Brief 1
Locate "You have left" and "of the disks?" in the selected excerpt, and write out these words with everything between them.

Selected excerpt
* START *
The formula you have cited pertains to the disk method. After having sketched the region to be rotated, I find the volume of an arbitrary shell is:

\(\displaystyle dV=2\pi rh\,dx\)

where:

\(\displaystyle r=x\)

\(\displaystyle h=1-\sin(x)\)

However, given the hint you have included, I suspect you are to use the disk method instead. What is the volume of an arbitrary disk?
 

Petrus

Well-known member
Feb 21, 2013
739
Re: shell method

The formula you have cited pertains to the disk method. After having sketched the region to be rotated, I find the volume of an arbitrary shell is:

\(\displaystyle dV=2\pi rh\,dx\)

where:

\(\displaystyle r=x\)

\(\displaystyle h=1-\sin(x)\)

However, given the hint you have included, I suspect you are to use the disk method instead. What is the volume of an arbitrary disk?
Hello Mark,
\(\displaystyle \int_a^bf(x)^2 = \int_a^b\arcsin^2(y)\) I am still kinda confused what our limit shall be
Regards,
\(\displaystyle |\pi\rangle\)
 

MarkFL

Administrator
Staff member
Feb 24, 2012
13,775
Re: shell method

You have left off the differential from your definite integrals, which is the thickness of the disks, and will tell you with respect to which variable you are integrating, and thus, what your limits need to be. The volume of an arbitrary disk is:

\(\displaystyle dV=\pi r^2\,dy\)

where:

\(\displaystyle r=x=\sin^{-1}(y)\)

hence:

\(\displaystyle dV=\pi\left(\sin^{-1}(y) \right)^2\,dy\)

So, what values does $y$ have in the summation of the disks?
* END *
Data section
* START *
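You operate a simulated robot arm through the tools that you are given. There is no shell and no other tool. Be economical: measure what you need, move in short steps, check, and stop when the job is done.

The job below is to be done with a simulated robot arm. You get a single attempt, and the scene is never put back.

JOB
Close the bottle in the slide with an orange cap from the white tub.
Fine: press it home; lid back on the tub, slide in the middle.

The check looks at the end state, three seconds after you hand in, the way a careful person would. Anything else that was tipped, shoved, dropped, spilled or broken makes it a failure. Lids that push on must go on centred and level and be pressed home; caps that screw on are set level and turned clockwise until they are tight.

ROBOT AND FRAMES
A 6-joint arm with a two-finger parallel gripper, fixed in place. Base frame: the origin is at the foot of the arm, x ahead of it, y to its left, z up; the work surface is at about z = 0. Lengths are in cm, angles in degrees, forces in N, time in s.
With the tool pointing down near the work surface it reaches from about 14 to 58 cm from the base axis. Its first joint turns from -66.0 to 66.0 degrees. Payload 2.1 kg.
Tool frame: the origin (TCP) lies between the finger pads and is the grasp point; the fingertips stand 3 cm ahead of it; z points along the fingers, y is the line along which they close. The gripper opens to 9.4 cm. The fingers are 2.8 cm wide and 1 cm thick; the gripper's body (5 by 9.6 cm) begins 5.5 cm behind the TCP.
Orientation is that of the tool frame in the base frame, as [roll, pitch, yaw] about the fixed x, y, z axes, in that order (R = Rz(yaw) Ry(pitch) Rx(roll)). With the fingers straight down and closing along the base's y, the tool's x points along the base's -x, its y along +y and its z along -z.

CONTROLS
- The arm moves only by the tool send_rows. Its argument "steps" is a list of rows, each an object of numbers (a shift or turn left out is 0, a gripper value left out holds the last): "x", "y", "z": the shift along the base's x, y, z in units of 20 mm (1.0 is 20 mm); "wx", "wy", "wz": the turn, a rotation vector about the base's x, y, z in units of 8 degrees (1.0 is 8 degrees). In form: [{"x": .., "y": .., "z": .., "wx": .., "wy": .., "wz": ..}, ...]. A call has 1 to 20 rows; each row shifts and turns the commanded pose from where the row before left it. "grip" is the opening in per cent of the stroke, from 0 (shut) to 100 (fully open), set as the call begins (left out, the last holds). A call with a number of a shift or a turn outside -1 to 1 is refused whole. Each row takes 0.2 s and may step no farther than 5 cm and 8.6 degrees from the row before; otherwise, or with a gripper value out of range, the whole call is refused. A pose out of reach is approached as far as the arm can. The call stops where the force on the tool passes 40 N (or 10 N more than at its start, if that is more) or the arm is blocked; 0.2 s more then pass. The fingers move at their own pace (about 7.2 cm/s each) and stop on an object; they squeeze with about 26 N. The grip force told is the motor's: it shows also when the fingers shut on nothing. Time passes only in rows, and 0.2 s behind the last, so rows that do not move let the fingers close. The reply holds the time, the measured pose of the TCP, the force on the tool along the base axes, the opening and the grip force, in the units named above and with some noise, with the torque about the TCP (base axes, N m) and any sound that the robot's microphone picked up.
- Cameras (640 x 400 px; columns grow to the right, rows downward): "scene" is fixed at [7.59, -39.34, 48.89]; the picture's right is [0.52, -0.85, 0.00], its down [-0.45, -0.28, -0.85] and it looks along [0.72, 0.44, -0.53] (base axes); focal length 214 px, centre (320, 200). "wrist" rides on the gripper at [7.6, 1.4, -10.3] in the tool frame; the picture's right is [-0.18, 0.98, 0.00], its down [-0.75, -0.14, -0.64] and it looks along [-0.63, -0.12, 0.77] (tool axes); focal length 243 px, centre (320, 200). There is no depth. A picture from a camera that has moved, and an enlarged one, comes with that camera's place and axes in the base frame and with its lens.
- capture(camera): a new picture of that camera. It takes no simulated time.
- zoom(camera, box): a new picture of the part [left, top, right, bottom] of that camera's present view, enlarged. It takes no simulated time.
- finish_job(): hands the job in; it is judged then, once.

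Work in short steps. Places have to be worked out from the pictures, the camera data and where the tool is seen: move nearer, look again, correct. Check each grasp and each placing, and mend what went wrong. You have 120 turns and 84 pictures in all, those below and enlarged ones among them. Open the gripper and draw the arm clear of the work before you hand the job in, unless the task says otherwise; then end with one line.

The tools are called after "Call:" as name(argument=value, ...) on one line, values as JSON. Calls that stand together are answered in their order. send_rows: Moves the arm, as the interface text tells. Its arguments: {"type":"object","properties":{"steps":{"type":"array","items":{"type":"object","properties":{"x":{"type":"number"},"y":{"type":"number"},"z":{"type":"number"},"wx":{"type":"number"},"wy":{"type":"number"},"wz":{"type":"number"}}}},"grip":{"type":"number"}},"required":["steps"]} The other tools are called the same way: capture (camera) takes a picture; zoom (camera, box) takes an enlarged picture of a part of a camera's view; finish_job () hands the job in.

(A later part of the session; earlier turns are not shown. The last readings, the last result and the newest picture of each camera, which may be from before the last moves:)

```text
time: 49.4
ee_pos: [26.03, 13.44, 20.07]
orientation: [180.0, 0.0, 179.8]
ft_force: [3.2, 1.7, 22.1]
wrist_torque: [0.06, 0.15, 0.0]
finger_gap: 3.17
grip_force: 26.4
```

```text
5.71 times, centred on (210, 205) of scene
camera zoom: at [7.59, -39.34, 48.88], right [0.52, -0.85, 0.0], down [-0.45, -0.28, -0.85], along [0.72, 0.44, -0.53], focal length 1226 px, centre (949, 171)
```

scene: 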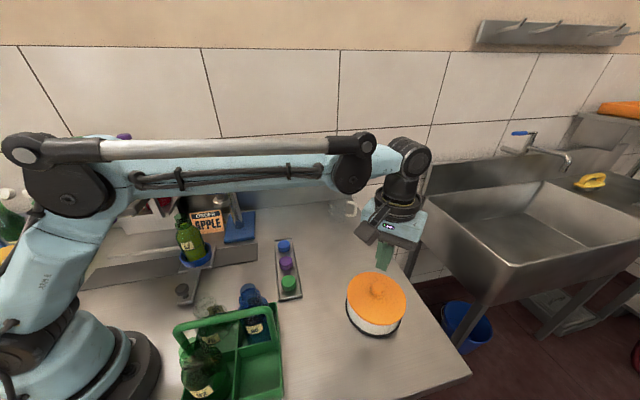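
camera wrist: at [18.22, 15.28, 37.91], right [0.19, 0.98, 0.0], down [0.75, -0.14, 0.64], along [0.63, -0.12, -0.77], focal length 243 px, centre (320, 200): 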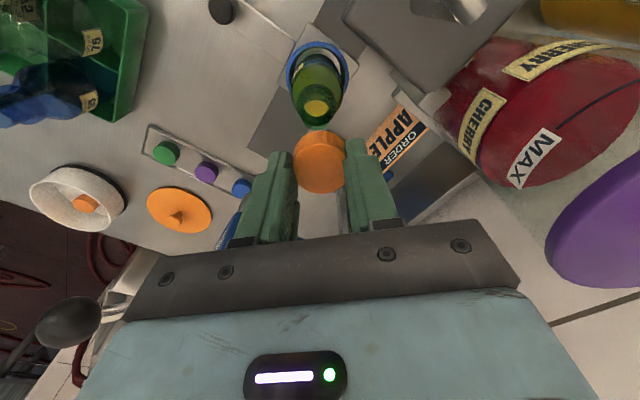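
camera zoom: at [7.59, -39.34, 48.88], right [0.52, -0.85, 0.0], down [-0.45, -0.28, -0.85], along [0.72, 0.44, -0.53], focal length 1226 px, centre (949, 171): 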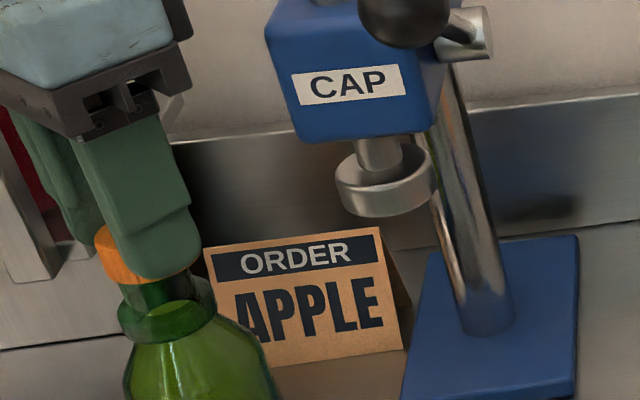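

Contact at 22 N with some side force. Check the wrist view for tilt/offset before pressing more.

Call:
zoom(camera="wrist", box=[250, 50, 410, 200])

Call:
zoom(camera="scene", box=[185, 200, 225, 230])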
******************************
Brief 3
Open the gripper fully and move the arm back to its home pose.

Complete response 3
* END *
Brief 2
Nothing but the lines from the line that contains "With the tool" through the line that contains "Tool frame: the" should be given again, each exactly as it stands, both ends included.

Complete response 1
You have left off the differential from your definite integrals, which is the thickness of the disks, and will tell you with respect to which variable you are integrating, and thus, what your limits need to be. The volume of an arbitrary disk is:

\(\displaystyle dV=\pi r^2\,dy\)

where:

\(\displaystyle r=x=\sin^{-1}(y)\)

hence:

\(\displaystyle dV=\pi\left(\sin^{-1}(y) \right)^2\,dy\)

So, what values does $y$ have in the summation of the disks?

Complete response 2
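With the tool pointing down near the work surface it reaches from about 14 to 58 cm from the base axis. Its first joint turns from -66.0 to 66.0 degrees. Payload 2.1 kg.
Tool frame: the origin (TCP) lies between the finger pads and is the grasp point; the fingertips stand 3 cm ahead of it; z points along the fingers, y is the line along which they close. The gripper opens to 9.4 cm. The fingers are 2.8 cm wide and 1 cm thick; the gripper's body (5 by 9.6 cm) begins 5.5 cm behind the TCP.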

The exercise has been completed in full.